Text segment
↓↓↓
Saturday, December 13, 2014

The "What's in it for Me?" Mentality

                                        

This week has been a tough week for me.  More emotionally than physically, but I felt utterly and completely EXHAUSTED when I got home last night.  I suppose it's due to the time of year, and the week before the week before Christmas break is always a little tough.  

Christmas is my, hands down, most favorite time of the year, however it comes with it's share of upset and heartbreak.  I am so thankful that I get to be with my family and that we always have such a wonderful Christmas, but I also like to think about others that aren't so fortunate and try and do something that might make their lives a little happier around this time of year.  

Although, around this time of year, there's just so many charities, fundraisers, food drives, etc. that it gets a little overwhelming.  It feels like all I'm ever hearing is "bring money for this" and "please donate to that", and I have to admit that I start to get a little disheartened as I put something else on my shopping list or take way more money out of my Christmas budget than I intended.  

One thing I do pride myself on, though, is that I haven't adopted the "What's in it for me?" mentality.   What do I mean by that?  Well, let's look at some examples...

For the past couple of years, I have adopted a child off of the Angel Tree.  This is something I love to do because it's completely anonymous and the only benefit I get out of the whole thing is knowing that I helped make a child's life more happy on Christmas Day.

I like to put my change and a couple of dollar bills in to the red kettles outside the stores, because it's my way of doing a little something for the people that money will feed.

I like to donate food to food drives because I want to help make sure people have food on their tables this time of year.

Now, the argument could be made that I should be doing stuff like this all year long, but if that were the case, I'd be broke.  I like to give back, but I don't have the financial means to support charities and causes all year long.  HOWEVER, I do a lot of giving throughout the year when I buy school supplies for students who can't afford them.  I buy over priced junk from catalogs to help with school fundraisers, and then end up giving that junk away to my kiddos or someone else that might enjoy it.  I put in when I can, and try my best to help out whenever I'm needed.

But, getting back to my original subject, one thing I have noticed with each passing year is that we are living in a society that is more focused on the phrase "What's in it for me?"  By that, I mean that there has to be some incentive or reward for donating in order to get people to donate...and I think that's sad.  It's so much harder to get people to donate or give just for the good feelings of doing so, and that breaks my heart.  

I work in a school that has a very high poverty rate, and a lot of the fundraising and donating we do is for our community and the students we serve.  That's a blessing in itself, and there are immediate paybacks to our efforts.  We can see how our dollars and donated items are helping, and that's a great return on investment.
↑↑↑
Data lines
↓↓↓
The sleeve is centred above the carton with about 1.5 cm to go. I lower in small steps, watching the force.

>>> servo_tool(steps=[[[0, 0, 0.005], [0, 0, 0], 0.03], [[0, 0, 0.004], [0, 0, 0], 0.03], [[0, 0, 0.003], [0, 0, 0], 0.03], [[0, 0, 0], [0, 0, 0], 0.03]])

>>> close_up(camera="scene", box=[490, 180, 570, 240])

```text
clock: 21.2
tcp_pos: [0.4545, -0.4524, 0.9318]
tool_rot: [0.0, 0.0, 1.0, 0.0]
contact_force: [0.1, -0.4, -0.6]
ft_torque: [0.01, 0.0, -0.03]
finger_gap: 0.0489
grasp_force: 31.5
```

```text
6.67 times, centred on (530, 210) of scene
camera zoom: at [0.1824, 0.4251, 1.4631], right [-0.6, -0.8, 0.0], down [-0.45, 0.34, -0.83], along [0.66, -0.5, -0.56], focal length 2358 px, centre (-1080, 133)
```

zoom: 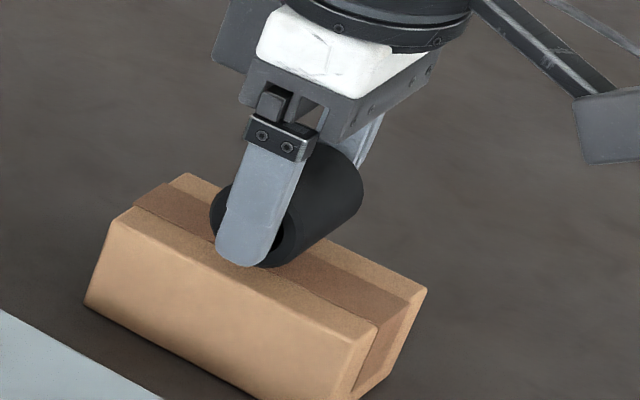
↑↑↑
Required task 1
In the text segment, find "But, getting back" and reproduce everything up to and including "breaks my heart.".
Required task 2
Write the next part of the text segment, the one that starts with "Saturday, December 13, 2014".

Task output 1
But, getting back to my original subject, one thing I have noticed with each passing year is that we are living in a society that is more focused on the phrase "What's in it for me?"  By that, I mean that there has to be some incentive or reward for donating in order to get people to donate...and I think that's sad.  It's so much harder to get people to donate or give just for the good feelings of doing so, and that breaks my heart.

Task output 2
It's hard, though, when we ask our students to donate and give.  I often feel bad asking for donations from the very students who may be on the receiving end of those donations, but it's just something we do.  It's a great lesson in charity and giving, and I'm always preaching that what goes around, comes around.  By helping others, some day that help will be returned in some form.  It may not be directly related to the person they originally helped, but I am a firm believer that by being kind and generous has a true investment in to a day whenever they may need a little help in return.

I guess that in itself is a form of doing something to get something.  But, let's not get focused on that for now, OK?

What I am noticing more and more with each passing year is the fact that I hear the words "What's in it for me?" far too often.  If there's not some immediate reward or incentive, then it's much harder to get someone to give.  

Each year, it's quite common for me to spend quite a bit of money on a basket that we put together for a silent auction that we have at our Christmas concert.  It's supposed to be something done as a class, but it gets harder and harder to get my kiddos to donate to the cause.  

My first year, I had a great turnout of donations and supplies given by my kiddos.  I offered no incentive or reward, I just sent out notes to parents and started watching the supplies come in.  Last year, it was more of a fifty-fifty split.  About half of my class donated, and I payed for the rest.  This year, for three weeks I tried to gather donations and not a single thing came in.  Each time I mentioned it to my class, I was met with at least one student asking what they got if they brought stuff in for the basket.  When I told them there was nothing being given back, I saw nothing come in.  So, I decided to start selling little items.  I went out and bought some things to sell and started selling, and I was shocked at how quickly those items disappeared.  I was able to make a little profit to spend on the basket.  

Last week, we did a Penny War for the Shop for a Cop program.  For the first three days, our jar sat empty in our classroom.  I put some change in there in hopes of generating some participation, but again I was met with "What do we get if we raise the most money?"  The announcement was made on the third day that donuts and extra recess would be given to the class that raised the most money, and the last two days my tub was filled to the brim.  My class raised over $75 in change the minute free donuts and extra recess was announced.

This week, we have been trying to do a canned food drive.  My poor box has sat empty since day one, because there is no prize or reward for the most food collected.  No matter how much I try and throw out the incentive of the feelings that come from giving, or how nice it is to help others in need, the box still sits with not a single can or item.  I am told by my students that their parents don't have the means to donate to causes like that, but when the snack cart comes around, I'm shocked at the wads of cash that appear from their pockets so they can purchase items.  

And all of this isn't a dig at my students, or their families.  It's not their fault.  Our society as a whole is being raised in to a generation of giving to receive.  It's so sad, but from my own observations a very real and factual statement.  I, myself, was raised with this mentality.  My mother constantly preached about how hard she worked for every dollar she earned, and that she didn't make that money to just hand it off to others.  I was quite educated in the benefits and handouts offered by the government, and was never taught about giving back or helping others in need when the opportunity presented itself.  Poverty rates continue to rise, and less and less people have the means to donate.  When a little good comes in to our lives, it's very hard for us to justify giving it away without anything in return.  Some of us have gone through some very hard times and turned out just fine, so others will too, right?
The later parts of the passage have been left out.